A ‘tactical’ retreat has been resisted for days again; with just a brief shakeout on Davos; the Dollar’s dip; and the 10 Year Treasury’s spike. All these were quickly reversed, as the Indexes moved to higher highs.

We are very wary of this nearly-euphoric move by markets; but thought in the face of obvious ‘justification’ for a correction; that stocks would be able to repel the attacks for a bit; but not long enough to mitigate risks.
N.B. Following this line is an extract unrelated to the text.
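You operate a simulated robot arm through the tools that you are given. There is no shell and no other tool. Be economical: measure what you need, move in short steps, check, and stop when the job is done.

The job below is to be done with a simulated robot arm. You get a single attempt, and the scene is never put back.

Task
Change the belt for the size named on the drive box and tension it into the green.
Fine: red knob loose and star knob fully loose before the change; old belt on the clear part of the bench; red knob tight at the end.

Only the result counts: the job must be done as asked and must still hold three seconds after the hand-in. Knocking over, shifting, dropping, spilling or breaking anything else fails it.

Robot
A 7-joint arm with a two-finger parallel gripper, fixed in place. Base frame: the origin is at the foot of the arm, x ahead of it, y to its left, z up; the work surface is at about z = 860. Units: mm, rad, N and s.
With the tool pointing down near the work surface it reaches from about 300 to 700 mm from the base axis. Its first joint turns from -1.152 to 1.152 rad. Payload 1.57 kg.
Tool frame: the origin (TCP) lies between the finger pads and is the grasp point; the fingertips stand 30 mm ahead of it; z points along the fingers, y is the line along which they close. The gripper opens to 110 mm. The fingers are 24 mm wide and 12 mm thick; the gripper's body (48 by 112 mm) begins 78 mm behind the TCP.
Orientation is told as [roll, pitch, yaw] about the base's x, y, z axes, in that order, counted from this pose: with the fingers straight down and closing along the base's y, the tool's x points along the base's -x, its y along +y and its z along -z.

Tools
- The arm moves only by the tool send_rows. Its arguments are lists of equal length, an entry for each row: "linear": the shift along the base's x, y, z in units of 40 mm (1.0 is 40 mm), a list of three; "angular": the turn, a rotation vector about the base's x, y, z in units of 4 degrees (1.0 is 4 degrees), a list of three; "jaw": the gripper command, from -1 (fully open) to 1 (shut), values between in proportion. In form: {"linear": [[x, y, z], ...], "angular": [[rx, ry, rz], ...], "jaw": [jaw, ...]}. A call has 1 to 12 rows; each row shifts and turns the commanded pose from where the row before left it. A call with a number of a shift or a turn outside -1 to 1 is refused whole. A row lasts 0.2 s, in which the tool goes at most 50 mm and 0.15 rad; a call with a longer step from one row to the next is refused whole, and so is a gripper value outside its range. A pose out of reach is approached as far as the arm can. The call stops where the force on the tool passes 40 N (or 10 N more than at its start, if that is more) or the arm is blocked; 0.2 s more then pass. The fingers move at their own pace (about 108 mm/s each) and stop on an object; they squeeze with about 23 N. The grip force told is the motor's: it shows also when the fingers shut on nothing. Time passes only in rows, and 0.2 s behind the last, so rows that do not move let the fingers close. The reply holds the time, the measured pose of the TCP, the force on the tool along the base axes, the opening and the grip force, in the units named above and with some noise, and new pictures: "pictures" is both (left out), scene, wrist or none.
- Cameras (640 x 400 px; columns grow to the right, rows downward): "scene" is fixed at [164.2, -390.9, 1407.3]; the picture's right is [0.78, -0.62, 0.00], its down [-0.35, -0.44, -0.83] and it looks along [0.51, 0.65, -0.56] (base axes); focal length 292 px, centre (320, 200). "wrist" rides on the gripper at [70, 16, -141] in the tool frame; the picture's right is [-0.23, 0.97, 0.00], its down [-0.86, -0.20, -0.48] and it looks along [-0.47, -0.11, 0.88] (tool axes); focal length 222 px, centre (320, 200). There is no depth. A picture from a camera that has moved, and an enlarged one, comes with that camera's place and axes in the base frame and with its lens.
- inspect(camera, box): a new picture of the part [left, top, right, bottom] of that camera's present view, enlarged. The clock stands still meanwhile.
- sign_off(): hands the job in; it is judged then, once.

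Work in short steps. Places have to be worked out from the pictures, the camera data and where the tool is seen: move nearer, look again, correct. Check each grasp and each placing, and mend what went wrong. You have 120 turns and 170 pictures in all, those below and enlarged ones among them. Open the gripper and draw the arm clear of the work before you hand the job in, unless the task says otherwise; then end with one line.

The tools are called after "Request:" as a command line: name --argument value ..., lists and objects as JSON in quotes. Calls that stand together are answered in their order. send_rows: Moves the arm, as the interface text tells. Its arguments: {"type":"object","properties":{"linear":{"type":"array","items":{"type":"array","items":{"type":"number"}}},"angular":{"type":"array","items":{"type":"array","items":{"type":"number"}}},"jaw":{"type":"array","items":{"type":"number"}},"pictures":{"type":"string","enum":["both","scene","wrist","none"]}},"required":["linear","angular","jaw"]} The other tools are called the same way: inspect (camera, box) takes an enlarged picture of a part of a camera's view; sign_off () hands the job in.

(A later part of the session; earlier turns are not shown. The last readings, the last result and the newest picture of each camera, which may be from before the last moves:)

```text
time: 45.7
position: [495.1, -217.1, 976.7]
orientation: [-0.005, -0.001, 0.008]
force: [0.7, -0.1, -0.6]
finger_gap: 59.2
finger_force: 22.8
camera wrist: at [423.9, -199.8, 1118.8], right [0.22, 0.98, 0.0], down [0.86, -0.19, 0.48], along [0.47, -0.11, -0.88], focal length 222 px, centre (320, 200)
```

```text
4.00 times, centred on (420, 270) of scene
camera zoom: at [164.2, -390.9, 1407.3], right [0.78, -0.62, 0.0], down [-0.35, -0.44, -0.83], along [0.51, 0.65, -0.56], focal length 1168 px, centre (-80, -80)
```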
The result was our stance of not buying, but calling for no correction yet; much less a cataclysmic hit to the market. I’ve recently been prone to be focused on early-mid February as an interest period of vulnerability; for a shakeout or even a correction; but not necessarily all the way back to the ‘mean’ or Moving Average.
 

However that’s pending in 2018’s first half; so we should see a series of ‘contested’ to-and-fro moves that result in a tactical retreat by the S&P. At the same time there is so much money sloshing around and heading to the United States (the opposite view of those who demean prospects based on yield movements alone); that certain ‘value’ plays that remain not overpriced like the major leaders, or under-the-radar even, may find better support during the corrective phase than the half-dozen or so that really led the majority of the upside.
 

Of course many of those stocks have traded fairly narrowly for weeks as the list broadened-out somewhat, with Financials, Oils, and the old-line Industrials (including the Caterpillars of the world, as I suggested right at Election Day would benefit from the focus of rebuilding America’s core infrastructure).
 

Concurrently Airlines and the Transports have been sort of giving a warning signal that everyone is ignoring..even the skeptics at this point tend to argue on euphoric buying not traditional indicators like Dow Theory, which actually are concurring with regard to growing risks.